About 300 people gathered in front of the Hamilton Center on New College’s Sarasota campus to again criticize DeSantis’ conservative takeover of the school and vow continued resistance. Many of the speakers were minority students who criticized the push to eliminate the Office of Outreach and Inclusive Excellence.
DeSantis has targeted DEI programs across all of Florida’s public universities, and New College is first in line.
Lianna Paton, a minority student in her first year at New College, said targeting DEI programs is an attempt to suppress and “erase students of color.”
“You do not get to say diversity is divisive when its very existence is what makes communities like my own feel welcome and safe,” Paton said.

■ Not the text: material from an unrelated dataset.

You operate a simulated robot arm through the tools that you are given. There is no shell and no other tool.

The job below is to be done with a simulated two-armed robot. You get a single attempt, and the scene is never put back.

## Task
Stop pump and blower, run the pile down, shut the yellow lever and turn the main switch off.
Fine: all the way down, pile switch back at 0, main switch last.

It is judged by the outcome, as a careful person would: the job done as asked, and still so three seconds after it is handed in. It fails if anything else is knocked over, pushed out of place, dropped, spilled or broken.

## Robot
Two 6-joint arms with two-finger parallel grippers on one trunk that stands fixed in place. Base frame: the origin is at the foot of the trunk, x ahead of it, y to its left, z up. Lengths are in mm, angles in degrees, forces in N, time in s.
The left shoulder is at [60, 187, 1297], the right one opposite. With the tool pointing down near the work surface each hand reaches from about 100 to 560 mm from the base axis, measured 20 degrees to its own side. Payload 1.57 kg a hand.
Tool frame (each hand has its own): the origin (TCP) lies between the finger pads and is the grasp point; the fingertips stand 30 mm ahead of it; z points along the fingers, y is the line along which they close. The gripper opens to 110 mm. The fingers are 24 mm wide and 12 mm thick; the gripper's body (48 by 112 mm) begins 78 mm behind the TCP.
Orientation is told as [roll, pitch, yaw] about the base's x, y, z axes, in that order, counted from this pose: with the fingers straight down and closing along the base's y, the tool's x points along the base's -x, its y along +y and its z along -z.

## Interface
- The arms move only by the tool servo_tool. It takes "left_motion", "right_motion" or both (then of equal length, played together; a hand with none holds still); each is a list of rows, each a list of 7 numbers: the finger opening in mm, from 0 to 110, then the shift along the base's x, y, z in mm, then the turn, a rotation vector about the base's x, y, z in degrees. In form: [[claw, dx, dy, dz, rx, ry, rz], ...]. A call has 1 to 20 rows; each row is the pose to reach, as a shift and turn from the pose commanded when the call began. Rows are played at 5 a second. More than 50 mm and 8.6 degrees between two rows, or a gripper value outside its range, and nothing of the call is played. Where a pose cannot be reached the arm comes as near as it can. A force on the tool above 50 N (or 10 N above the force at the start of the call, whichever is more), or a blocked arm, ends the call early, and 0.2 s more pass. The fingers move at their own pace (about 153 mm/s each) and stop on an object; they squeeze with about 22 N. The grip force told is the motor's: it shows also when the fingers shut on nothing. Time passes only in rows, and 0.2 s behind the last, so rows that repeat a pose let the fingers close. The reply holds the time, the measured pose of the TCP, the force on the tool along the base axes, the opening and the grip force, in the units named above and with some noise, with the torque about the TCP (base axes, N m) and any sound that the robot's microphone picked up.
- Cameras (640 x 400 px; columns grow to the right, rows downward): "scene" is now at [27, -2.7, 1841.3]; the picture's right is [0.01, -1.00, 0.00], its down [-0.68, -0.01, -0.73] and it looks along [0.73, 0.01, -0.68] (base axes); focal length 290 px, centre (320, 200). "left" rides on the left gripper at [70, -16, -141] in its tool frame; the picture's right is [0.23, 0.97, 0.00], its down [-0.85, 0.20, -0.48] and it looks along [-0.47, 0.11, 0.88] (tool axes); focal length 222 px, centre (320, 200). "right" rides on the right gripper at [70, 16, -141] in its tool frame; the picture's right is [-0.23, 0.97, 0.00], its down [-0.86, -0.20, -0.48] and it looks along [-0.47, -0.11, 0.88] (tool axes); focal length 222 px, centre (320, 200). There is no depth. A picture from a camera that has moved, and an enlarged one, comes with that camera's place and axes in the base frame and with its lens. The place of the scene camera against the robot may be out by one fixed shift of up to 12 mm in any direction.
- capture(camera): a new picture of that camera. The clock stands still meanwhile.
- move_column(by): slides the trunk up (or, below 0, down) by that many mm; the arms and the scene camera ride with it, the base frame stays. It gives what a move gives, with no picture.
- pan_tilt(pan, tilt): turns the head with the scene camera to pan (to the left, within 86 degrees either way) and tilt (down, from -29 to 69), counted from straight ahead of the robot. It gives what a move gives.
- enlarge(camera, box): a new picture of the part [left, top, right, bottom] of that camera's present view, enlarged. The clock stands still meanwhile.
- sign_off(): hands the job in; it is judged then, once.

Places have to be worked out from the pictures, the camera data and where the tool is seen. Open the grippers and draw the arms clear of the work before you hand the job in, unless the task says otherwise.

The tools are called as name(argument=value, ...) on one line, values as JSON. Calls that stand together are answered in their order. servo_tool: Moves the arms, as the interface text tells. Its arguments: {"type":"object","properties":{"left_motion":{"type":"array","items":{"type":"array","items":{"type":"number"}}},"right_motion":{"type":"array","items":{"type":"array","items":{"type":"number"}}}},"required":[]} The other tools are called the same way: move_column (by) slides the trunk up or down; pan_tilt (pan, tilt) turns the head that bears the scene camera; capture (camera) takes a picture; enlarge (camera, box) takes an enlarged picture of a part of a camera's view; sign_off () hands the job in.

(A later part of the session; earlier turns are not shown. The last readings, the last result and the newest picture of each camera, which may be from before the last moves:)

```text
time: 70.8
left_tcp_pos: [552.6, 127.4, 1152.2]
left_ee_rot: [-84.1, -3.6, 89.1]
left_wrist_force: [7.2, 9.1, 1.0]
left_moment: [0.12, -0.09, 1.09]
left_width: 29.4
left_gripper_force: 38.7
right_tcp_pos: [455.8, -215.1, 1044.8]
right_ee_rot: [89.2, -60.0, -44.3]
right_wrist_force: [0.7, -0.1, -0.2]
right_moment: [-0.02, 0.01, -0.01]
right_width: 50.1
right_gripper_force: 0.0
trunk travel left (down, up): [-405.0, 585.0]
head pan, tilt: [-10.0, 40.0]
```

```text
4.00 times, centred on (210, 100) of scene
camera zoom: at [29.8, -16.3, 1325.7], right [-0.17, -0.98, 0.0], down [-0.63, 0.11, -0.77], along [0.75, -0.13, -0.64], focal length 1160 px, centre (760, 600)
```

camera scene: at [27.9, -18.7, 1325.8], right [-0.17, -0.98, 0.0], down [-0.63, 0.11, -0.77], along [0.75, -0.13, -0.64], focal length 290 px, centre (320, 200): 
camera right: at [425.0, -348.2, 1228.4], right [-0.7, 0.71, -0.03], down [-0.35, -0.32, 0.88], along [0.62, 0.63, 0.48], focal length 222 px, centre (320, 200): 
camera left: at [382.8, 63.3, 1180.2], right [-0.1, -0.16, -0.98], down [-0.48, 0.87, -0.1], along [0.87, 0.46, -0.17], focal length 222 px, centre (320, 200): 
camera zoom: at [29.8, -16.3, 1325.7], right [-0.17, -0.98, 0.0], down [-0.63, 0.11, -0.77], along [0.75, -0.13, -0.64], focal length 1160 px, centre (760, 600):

Members of the crowd held up signs saying “Black history is American history” and “Jesus was/is woke.”
Chai Leffler, 21, a gay third year New College student, said he struggled with his sexuality growing up and went through a dark time in high school. He went to a youth center in Sarasota where he met New College students who made him feel welcome.
“There’s one thing they cannot change,” Leffler said. “Us. We the students of New College are the spirit of New College and we will not let that be taken away from us.
Church leader accuses DeSantis’ of prioritizing presidential ambitions
Rev. Dr. John C. Dorhauer leads the church that helped found New College as a private school in 1960 before it became part of the state university system. He said he is outraged by what DeSantis is doing to the school.
“I want to express my moral outrage at Gov. DeSantis willing to compromise and sacrifice the future, the vision, the hopes, the dreams and the safety of the students on this campus for his aspirations to serve as president,” Dorhauer said.
Dorhauer’s United Church of Crist provided funding to create New College and church members were active in the school during its early days.
Dorhauer also spoke at the board meeting, where he told trustees that their actions will be judged harshly by history.
“The long arc of history will grind you into dust and… you will be remembered for the sycophants that you are,” he said. “That’s what history does.”